- **Directions**
Exactly repeat the full listing that follows.

- **Collected data**
>>>>>

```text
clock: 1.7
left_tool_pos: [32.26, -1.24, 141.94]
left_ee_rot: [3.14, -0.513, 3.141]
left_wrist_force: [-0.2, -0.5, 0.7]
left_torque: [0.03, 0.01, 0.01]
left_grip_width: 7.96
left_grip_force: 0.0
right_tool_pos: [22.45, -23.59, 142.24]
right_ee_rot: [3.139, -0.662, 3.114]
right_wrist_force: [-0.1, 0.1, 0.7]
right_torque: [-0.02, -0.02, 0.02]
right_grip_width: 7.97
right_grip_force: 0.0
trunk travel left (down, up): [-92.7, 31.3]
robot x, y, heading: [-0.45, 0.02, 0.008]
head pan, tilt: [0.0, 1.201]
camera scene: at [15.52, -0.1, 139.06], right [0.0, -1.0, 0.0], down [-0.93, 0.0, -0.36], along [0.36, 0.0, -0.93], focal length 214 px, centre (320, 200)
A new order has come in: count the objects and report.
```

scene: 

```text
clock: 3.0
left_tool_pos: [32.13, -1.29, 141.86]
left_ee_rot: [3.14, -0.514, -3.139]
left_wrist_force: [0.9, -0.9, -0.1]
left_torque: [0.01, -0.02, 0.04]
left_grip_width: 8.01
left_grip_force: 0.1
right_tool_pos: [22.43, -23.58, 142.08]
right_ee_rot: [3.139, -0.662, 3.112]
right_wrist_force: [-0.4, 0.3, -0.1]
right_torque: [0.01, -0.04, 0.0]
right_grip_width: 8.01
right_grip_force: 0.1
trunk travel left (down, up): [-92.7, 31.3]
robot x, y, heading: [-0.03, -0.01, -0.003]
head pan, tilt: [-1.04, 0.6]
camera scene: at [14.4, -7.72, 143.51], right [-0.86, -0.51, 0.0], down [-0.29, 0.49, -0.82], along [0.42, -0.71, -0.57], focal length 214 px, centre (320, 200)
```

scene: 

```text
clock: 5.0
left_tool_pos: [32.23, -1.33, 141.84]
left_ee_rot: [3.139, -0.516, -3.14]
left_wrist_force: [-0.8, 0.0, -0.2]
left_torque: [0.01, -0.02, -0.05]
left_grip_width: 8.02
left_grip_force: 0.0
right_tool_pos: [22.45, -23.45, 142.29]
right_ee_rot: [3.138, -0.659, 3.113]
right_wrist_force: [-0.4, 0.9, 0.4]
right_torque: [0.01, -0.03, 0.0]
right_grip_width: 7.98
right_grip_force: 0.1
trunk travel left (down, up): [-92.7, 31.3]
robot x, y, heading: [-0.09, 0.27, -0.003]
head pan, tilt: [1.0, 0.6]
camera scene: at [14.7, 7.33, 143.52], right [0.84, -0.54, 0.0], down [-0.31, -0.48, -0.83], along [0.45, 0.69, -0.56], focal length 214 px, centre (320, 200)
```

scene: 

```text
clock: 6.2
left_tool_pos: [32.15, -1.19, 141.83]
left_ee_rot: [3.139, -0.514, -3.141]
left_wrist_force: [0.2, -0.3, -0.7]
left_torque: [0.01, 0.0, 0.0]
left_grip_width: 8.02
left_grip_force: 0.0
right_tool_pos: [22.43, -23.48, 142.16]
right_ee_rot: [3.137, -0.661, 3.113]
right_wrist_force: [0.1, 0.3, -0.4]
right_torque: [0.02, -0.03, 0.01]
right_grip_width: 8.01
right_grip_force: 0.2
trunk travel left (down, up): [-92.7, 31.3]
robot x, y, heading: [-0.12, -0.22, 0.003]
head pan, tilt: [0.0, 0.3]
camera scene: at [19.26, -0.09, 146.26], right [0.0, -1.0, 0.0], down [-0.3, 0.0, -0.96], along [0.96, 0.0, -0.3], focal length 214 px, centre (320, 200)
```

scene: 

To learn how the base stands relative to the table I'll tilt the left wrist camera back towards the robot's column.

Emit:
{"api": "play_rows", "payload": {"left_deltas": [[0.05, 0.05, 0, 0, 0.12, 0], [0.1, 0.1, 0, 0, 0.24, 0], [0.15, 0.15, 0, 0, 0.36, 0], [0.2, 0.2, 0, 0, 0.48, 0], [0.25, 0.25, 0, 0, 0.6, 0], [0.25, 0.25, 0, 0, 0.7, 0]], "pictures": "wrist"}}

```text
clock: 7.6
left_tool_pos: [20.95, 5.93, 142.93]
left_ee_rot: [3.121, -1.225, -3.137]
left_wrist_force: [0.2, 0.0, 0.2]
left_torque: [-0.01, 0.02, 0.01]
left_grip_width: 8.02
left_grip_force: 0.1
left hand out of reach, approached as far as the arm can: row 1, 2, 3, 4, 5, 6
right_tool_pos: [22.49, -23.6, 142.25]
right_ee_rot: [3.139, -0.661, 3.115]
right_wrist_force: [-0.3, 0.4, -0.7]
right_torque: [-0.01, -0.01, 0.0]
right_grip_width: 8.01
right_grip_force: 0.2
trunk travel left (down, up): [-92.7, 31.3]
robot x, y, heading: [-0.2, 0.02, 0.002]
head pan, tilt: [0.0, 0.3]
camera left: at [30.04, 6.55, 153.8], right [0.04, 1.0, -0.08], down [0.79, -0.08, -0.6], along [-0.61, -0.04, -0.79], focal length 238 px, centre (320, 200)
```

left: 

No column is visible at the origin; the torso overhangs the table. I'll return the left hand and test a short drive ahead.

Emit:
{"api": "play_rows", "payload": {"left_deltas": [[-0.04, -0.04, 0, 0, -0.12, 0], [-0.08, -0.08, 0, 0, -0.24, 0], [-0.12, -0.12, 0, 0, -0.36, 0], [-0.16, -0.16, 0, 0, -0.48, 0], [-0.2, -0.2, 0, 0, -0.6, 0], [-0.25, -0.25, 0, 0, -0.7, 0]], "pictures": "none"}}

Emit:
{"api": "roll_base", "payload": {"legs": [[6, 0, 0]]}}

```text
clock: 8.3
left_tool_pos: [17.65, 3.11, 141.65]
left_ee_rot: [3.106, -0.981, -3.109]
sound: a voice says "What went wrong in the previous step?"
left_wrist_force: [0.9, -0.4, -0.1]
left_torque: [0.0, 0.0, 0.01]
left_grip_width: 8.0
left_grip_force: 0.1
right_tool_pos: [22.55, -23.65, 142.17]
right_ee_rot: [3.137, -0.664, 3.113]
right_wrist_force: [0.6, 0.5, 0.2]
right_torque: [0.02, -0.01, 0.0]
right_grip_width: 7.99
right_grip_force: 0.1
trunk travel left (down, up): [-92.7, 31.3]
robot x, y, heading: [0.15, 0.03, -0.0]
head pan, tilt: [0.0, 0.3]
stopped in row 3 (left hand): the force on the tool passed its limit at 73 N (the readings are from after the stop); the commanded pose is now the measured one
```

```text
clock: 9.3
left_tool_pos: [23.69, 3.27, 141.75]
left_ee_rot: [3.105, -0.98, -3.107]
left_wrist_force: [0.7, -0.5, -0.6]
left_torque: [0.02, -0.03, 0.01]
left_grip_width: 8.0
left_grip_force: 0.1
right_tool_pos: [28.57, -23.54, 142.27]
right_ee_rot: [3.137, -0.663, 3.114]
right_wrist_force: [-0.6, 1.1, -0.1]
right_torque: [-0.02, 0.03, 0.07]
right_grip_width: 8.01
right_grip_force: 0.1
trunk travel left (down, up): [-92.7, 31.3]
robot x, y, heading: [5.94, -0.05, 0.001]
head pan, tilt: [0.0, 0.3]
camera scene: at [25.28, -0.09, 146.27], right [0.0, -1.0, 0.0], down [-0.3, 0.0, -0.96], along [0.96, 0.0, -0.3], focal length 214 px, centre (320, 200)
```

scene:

<<<<<

- **Solution to this problem**
```text
clock: 1.7
left_tool_pos: [32.26, -1.24, 141.94]
left_ee_rot: [3.14, -0.513, 3.141]
left_wrist_force: [-0.2, -0.5, 0.7]
left_torque: [0.03, 0.01, 0.01]
left_grip_width: 7.96
left_grip_force: 0.0
right_tool_pos: [22.45, -23.59, 142.24]
right_ee_rot: [3.139, -0.662, 3.114]
right_wrist_force: [-0.1, 0.1, 0.7]
right_torque: [-0.02, -0.02, 0.02]
right_grip_width: 7.97
right_grip_force: 0.0
trunk travel left (down, up): [-92.7, 31.3]
robot x, y, heading: [-0.45, 0.02, 0.008]
head pan, tilt: [0.0, 1.201]
camera scene: at [15.52, -0.1, 139.06], right [0.0, -1.0, 0.0], down [-0.93, 0.0, -0.36], along [0.36, 0.0, -0.93], focal length 214 px, centre (320, 200)
A new order has come in: count the objects and report.
```

scene: 

```text
clock: 3.0
left_tool_pos: [32.13, -1.29, 141.86]
left_ee_rot: [3.14, -0.514, -3.139]
left_wrist_force: [0.9, -0.9, -0.1]
left_torque: [0.01, -0.02, 0.04]
left_grip_width: 8.01
left_grip_force: 0.1
right_tool_pos: [22.43, -23.58, 142.08]
right_ee_rot: [3.139, -0.662, 3.112]
right_wrist_force: [-0.4, 0.3, -0.1]
right_torque: [0.01, -0.04, 0.0]
right_grip_width: 8.01
right_grip_force: 0.1
trunk travel left (down, up): [-92.7, 31.3]
robot x, y, heading: [-0.03, -0.01, -0.003]
head pan, tilt: [-1.04, 0.6]
camera scene: at [14.4, -7.72, 143.51], right [-0.86, -0.51, 0.0], down [-0.29, 0.49, -0.82], along [0.42, -0.71, -0.57], focal length 214 px, centre (320, 200)
```

scene: 

```text
clock: 5.0
left_tool_pos: [32.23, -1.33, 141.84]
left_ee_rot: [3.139, -0.516, -3.14]
left_wrist_force: [-0.8, 0.0, -0.2]
left_torque: [0.01, -0.02, -0.05]
left_grip_width: 8.02
left_grip_force: 0.0
right_tool_pos: [22.45, -23.45, 142.29]
right_ee_rot: [3.138, -0.659, 3.113]
right_wrist_force: [-0.4, 0.9, 0.4]
right_torque: [0.01, -0.03, 0.0]
right_grip_width: 7.98
right_grip_force: 0.1
trunk travel left (down, up): [-92.7, 31.3]
robot x, y, heading: [-0.09, 0.27, -0.003]
head pan, tilt: [1.0, 0.6]
camera scene: at [14.7, 7.33, 143.52], right [0.84, -0.54, 0.0], down [-0.31, -0.48, -0.83], along [0.45, 0.69, -0.56], focal length 214 px, centre (320, 200)
```

scene: 

```text
clock: 6.2
left_tool_pos: [32.15, -1.19, 141.83]
left_ee_rot: [3.139, -0.514, -3.141]
left_wrist_force: [0.2, -0.3, -0.7]
left_torque: [0.01, 0.0, 0.0]
left_grip_width: 8.02
left_grip_force: 0.0
right_tool_pos: [22.43, -23.48, 142.16]
right_ee_rot: [3.137, -0.661, 3.113]
right_wrist_force: [0.1, 0.3, -0.4]
right_torque: [0.02, -0.03, 0.01]
right_grip_width: 8.01
right_grip_force: 0.2
trunk travel left (down, up): [-92.7, 31.3]
robot x, y, heading: [-0.12, -0.22, 0.003]
head pan, tilt: [0.0, 0.3]
camera scene: at [19.26, -0.09, 146.26], right [0.0, -1.0, 0.0], down [-0.3, 0.0, -0.96], along [0.96, 0.0, -0.3], focal length 214 px, centre (320, 200)
```

scene: 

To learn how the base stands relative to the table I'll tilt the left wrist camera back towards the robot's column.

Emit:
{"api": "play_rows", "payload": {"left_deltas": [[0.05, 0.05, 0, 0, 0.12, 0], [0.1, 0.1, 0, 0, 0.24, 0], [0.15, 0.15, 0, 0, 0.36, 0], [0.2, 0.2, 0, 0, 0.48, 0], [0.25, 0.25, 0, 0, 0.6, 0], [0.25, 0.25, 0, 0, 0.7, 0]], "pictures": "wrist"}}

```text
clock: 7.6
left_tool_pos: [20.95, 5.93, 142.93]
left_ee_rot: [3.121, -1.225, -3.137]
left_wrist_force: [0.2, 0.0, 0.2]
left_torque: [-0.01, 0.02, 0.01]
left_grip_width: 8.02
left_grip_force: 0.1
left hand out of reach, approached as far as the arm can: row 1, 2, 3, 4, 5, 6
right_tool_pos: [22.49, -23.6, 142.25]
right_ee_rot: [3.139, -0.661, 3.115]
right_wrist_force: [-0.3, 0.4, -0.7]
right_torque: [-0.01, -0.01, 0.0]
right_grip_width: 8.01
right_grip_force: 0.2
trunk travel left (down, up): [-92.7, 31.3]
robot x, y, heading: [-0.2, 0.02, 0.002]
head pan, tilt: [0.0, 0.3]
camera left: at [30.04, 6.55, 153.8], right [0.04, 1.0, -0.08], down [0.79, -0.08, -0.6], along [-0.61, -0.04, -0.79], focal length 238 px, centre (320, 200)
```

left: 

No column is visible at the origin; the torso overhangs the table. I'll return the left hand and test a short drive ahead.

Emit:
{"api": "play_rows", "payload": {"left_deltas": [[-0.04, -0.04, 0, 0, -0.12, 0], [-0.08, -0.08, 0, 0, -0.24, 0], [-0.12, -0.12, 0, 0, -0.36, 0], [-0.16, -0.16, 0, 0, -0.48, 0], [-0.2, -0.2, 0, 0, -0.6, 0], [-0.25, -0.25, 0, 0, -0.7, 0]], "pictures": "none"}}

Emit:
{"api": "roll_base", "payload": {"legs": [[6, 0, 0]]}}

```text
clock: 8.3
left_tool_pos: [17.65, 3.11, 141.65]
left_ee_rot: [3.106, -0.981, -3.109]
sound: a voice says "What went wrong in the previous step?"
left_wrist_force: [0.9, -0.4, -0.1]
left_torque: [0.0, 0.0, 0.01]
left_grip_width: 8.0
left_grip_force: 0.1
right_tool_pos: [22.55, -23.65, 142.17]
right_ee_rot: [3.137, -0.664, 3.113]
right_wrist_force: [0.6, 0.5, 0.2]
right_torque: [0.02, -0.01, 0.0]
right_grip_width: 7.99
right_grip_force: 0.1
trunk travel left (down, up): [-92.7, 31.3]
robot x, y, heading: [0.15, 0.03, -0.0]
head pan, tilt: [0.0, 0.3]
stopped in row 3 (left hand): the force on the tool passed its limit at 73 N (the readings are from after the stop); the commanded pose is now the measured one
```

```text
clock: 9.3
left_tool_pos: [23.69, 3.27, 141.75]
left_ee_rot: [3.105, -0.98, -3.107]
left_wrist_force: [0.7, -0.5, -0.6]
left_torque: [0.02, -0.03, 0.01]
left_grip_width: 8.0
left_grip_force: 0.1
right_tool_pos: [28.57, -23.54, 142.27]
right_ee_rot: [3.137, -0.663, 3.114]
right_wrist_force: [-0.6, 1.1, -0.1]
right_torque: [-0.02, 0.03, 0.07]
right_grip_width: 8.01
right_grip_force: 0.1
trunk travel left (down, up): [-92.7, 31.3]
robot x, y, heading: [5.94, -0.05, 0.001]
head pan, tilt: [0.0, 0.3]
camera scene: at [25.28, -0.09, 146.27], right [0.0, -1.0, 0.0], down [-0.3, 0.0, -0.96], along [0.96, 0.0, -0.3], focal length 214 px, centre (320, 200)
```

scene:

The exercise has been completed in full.